The sector is pinning some of their hope on the recent announcement by the Ministry of Industry, Commerce, Agriculture and Fisheries to temporary suspend the import of agricultural goods to safeguard markets for locally produced goods, including chicken.
Jamaica’s reopening of the economy on June 1 and the announced opening of the borders to international guests, scheduled for June 15, will also start the recovery process for the country’s hotel and restaurant industries – both of which stand as major markets for poultry producers.
“We’re carrying more inventory than we ever have and we do need a lot of help in reducing that inventory. Unless the economy rebounds and consumption increases dramatically, we’re projecting about four to six months of high stock levels,” Head of Marketing and Regional Development for CB Group, Alicia Bogues, told the Financial Gleaner.
Last month, CB Group kick-started its strategy to lower inventory levels through its Recover Together initiative. It’s geared at assisting more than 2,000 restaurants, cook shops and food establishments get back on their feet through marketing support, flexible credit terms and product discounts.
In the interim, both Jamaica Broilers and Caribbean Broilers have been renting external cold storage from multiple suppliers, which according to Parsard, have space to spare due to the fallouts in business induced by the coronavirus.
For Jamaica Broilers normal inventory ranges from one million to two million kilogrammes at any one point in time.
As to what would be done with poultry that they are unable to find markets for immediately, Parsard said: “We will rotate the stock ... sell what was produced first, so there should be no issue with expiration.”
Neither Parsard nor Bogues named their suppliers of storage space.
The Government of Jamaica is also in the market for storage, and has been touring various warehousing facilities, looking for space for excess fruits, vegetables and meats under a programme meant to assist farmers and producers find markets for excess agricultural products.

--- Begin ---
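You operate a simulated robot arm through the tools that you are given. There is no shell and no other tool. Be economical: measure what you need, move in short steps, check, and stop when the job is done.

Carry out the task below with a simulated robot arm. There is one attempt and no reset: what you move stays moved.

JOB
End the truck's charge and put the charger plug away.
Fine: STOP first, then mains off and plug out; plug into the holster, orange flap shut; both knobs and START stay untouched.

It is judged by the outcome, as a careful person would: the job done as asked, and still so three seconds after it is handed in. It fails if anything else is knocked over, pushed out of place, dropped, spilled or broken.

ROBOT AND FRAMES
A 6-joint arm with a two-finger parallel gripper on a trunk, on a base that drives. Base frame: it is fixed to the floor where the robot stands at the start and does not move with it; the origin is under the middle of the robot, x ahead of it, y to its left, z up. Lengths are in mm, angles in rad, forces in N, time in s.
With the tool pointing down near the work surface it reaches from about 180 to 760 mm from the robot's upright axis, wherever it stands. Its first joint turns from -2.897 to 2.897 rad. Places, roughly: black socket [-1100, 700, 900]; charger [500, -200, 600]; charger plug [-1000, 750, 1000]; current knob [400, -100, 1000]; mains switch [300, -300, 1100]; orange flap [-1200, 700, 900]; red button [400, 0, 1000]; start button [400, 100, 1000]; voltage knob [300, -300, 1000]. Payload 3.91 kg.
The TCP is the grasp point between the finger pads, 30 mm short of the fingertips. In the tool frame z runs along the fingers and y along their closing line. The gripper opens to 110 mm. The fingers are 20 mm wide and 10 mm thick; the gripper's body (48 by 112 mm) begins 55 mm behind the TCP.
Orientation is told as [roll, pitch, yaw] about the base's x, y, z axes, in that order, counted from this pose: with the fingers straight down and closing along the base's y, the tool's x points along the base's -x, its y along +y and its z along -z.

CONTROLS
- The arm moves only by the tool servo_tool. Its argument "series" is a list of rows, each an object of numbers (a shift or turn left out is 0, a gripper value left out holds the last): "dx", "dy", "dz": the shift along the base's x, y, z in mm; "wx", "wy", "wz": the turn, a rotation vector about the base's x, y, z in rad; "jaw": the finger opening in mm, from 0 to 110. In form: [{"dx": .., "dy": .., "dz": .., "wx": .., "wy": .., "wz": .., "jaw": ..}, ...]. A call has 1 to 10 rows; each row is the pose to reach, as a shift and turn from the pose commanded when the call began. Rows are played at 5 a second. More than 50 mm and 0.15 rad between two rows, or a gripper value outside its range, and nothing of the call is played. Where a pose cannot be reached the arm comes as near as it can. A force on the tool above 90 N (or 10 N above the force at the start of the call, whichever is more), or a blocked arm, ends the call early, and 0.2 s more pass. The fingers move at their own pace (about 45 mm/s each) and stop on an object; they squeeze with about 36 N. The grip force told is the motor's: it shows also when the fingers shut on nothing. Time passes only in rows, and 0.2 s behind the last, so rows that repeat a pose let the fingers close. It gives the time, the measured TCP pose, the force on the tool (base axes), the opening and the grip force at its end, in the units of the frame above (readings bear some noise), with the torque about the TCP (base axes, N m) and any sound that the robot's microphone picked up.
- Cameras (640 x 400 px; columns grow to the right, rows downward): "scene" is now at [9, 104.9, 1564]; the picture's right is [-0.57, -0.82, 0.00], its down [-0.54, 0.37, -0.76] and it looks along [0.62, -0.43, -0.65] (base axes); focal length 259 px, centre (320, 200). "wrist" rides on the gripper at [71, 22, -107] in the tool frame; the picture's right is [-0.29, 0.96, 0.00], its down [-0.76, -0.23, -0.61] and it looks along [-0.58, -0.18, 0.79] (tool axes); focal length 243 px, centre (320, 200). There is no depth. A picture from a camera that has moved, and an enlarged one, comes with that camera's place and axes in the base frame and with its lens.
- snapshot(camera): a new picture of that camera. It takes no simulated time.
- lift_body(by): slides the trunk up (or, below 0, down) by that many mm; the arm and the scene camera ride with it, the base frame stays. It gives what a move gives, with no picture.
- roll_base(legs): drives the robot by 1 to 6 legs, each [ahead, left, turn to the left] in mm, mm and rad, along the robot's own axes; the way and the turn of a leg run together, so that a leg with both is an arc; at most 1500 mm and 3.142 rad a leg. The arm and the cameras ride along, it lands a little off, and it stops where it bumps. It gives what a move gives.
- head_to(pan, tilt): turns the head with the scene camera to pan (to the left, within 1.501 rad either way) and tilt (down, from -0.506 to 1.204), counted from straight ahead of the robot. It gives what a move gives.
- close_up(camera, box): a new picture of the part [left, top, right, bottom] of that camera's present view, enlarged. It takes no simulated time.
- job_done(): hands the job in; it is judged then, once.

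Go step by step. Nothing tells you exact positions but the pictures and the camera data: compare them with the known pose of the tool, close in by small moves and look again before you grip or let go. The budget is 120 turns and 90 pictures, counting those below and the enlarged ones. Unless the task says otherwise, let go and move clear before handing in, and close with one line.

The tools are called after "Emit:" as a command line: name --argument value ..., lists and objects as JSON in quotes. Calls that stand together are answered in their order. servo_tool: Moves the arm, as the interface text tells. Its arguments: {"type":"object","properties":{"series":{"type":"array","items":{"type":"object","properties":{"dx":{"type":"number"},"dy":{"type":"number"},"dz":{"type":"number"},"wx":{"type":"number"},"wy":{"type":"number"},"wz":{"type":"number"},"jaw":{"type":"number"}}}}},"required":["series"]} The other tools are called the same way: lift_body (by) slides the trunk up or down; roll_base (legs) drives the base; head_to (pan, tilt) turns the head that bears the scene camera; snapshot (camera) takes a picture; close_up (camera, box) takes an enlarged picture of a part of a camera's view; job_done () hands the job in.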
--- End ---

Last month, Richard Lake and Lisa Hanna, the directors of St Ann-based agriculture and food-processing facility Lydford Logistics, indicated they were willing to provide cold storage space at their facility to the Ministry of Industry, Commerce, Agriculture and Fisheries.
Efforts to get a comment on whether the parties had struck a commercial arrangement following a tour of the Lydford Logistics facility by State Minister Floyd Green were unsuccessful.